**Given text:**
I am a frequent Swedish listener who have some questions about the PUUV-Virus. In 2008 I was lucky to get hemorrhagic fever with renal syndrome caused by the PUUV-Virus (large outbreak between 2007-2008, due to peak in vole cycle). Why I addressed myself as “lucky” is because I did my MsC thesis in zoonoses (Borrelia burgdorferi), and I feel great about having tried it. I have also tried borreliosis, but that was not as nearly as painful as my light hemorrhagic fever. In Sweden the PUUV-Virus only persists in the Northern regions, and about 50-2000 cases are reported yearly. The reservoir of the virus here in Sweden is bank voles (Myodes glareolus).
Anyway, my question is:
- Could you guys dedicate some time to explain the micro- / molecular biology and pathogenesis of these viruses and maybe the Swedish variant which humoristically are called “North Land Ebola”?

**Directive 1:** Repeat only the lines from the line containing "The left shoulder" through the line containing "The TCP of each", both included, exactly as they stand. Each line that is not empty gets a number of its own, and empty lines are dropped.

**Raw data:**
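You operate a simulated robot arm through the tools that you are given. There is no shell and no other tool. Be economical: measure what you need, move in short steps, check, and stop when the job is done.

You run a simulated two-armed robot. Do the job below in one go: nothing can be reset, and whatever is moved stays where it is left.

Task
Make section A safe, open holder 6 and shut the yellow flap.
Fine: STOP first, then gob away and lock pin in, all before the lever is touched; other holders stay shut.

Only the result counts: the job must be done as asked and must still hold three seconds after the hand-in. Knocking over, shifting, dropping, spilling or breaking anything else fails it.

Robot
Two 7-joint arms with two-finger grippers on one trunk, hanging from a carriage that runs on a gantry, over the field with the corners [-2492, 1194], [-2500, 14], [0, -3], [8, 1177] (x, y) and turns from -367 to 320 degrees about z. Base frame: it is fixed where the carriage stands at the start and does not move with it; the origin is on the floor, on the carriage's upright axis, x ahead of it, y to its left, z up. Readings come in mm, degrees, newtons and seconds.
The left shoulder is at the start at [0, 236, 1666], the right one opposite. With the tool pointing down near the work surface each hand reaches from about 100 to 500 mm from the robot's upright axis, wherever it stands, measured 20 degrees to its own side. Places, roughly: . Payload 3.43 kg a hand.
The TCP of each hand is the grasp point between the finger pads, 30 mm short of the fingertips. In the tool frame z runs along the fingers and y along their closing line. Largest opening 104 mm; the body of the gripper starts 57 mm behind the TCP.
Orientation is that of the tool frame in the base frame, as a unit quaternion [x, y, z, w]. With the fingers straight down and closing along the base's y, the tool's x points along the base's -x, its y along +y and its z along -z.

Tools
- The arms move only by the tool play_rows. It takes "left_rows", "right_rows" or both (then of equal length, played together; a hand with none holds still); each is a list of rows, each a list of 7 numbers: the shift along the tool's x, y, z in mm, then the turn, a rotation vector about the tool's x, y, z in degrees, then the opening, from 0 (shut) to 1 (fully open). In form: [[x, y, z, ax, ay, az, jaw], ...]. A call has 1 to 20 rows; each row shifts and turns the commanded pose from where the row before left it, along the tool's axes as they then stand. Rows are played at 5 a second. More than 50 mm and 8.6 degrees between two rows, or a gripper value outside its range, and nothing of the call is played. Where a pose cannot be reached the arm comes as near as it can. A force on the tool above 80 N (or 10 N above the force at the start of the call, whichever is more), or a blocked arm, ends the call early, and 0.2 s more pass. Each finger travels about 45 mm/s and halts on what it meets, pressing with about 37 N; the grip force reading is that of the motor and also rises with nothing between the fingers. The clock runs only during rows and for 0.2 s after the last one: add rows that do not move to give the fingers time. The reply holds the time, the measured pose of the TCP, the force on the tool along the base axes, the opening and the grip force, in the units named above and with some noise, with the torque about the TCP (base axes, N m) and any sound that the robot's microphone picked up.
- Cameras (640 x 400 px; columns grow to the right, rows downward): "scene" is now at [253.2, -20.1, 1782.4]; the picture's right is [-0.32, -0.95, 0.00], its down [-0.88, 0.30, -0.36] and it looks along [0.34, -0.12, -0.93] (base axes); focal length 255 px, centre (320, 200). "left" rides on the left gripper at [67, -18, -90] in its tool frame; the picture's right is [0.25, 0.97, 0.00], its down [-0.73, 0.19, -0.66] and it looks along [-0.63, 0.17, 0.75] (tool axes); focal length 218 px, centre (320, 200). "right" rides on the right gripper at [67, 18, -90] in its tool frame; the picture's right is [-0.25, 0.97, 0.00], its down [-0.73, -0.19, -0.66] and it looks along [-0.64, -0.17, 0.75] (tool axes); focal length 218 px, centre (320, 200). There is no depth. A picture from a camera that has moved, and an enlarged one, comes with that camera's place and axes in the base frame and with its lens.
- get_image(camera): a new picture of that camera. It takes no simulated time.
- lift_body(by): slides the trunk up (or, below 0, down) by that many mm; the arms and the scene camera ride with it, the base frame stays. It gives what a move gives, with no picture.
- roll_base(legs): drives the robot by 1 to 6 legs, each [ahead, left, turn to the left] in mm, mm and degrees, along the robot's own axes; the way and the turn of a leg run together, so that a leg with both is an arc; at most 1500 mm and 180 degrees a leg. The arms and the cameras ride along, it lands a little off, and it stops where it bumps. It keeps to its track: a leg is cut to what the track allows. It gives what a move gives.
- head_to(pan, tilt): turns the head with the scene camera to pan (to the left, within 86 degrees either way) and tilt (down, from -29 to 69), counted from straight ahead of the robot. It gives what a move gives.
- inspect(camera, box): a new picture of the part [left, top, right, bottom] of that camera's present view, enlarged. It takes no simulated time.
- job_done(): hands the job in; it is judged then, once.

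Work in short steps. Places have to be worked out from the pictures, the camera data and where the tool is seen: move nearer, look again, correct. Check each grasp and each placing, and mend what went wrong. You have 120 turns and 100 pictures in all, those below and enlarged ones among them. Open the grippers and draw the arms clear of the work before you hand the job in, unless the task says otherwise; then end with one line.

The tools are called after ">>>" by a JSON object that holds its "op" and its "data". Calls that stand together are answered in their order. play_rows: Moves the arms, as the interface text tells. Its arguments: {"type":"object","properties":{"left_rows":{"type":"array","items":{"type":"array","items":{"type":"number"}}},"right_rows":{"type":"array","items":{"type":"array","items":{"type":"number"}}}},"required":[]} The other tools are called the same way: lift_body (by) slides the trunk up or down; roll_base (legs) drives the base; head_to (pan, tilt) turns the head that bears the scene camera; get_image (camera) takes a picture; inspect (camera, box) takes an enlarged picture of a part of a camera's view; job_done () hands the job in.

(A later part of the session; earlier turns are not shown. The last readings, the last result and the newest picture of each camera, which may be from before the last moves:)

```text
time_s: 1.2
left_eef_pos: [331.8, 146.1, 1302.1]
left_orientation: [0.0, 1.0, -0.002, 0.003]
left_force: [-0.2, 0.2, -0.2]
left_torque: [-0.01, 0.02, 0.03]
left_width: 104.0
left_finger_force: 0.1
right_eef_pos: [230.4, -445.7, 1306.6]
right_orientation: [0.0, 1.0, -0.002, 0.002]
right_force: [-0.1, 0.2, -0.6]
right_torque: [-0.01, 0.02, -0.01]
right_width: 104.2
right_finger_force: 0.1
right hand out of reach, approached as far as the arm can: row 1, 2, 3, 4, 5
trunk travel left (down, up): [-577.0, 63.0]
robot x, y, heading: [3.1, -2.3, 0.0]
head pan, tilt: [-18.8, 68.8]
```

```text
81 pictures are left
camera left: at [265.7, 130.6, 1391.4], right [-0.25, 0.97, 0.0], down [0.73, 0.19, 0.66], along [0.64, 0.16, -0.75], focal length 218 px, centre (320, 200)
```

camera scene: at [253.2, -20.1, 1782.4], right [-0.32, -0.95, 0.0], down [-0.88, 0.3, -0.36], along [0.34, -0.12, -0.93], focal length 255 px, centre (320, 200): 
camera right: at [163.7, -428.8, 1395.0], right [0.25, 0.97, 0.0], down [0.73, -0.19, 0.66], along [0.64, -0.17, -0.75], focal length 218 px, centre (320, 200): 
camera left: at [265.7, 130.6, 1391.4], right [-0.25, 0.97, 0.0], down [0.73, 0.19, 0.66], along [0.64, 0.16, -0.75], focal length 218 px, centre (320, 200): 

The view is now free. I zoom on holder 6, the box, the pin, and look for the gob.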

**Directive 2:** Please copy out the portion of the given text from "I am a frequent" to "voles (Myodes glareolus)." without changes.

**Finished answer 1:**
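1. The left shoulder is at the start at [0, 236, 1666], the right one opposite. With the tool pointing down near the work surface each hand reaches from about 100 to 500 mm from the robot's upright axis, wherever it stands, measured 20 degrees to its own side. Places, roughly: . Payload 3.43 kg a hand.
2. The TCP of each hand is the grasp point between the finger pads, 30 mm short of the fingertips. In the tool frame z runs along the fingers and y along their closing line. Largest opening 104 mm; the body of the gripper starts 57 mm behind the TCP.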

**Finished answer 2:**
I am a frequent Swedish listener who have some questions about the PUUV-Virus. In 2008 I was lucky to get hemorrhagic fever with renal syndrome caused by the PUUV-Virus (large outbreak between 2007-2008, due to peak in vole cycle). Why I addressed myself as “lucky” is because I did my MsC thesis in zoonoses (Borrelia burgdorferi), and I feel great about having tried it. I have also tried borreliosis, but that was not as nearly as painful as my light hemorrhagic fever. In Sweden the PUUV-Virus only persists in the Northern regions, and about 50-2000 cases are reported yearly. The reservoir of the virus here in Sweden is bank voles (Myodes glareolus).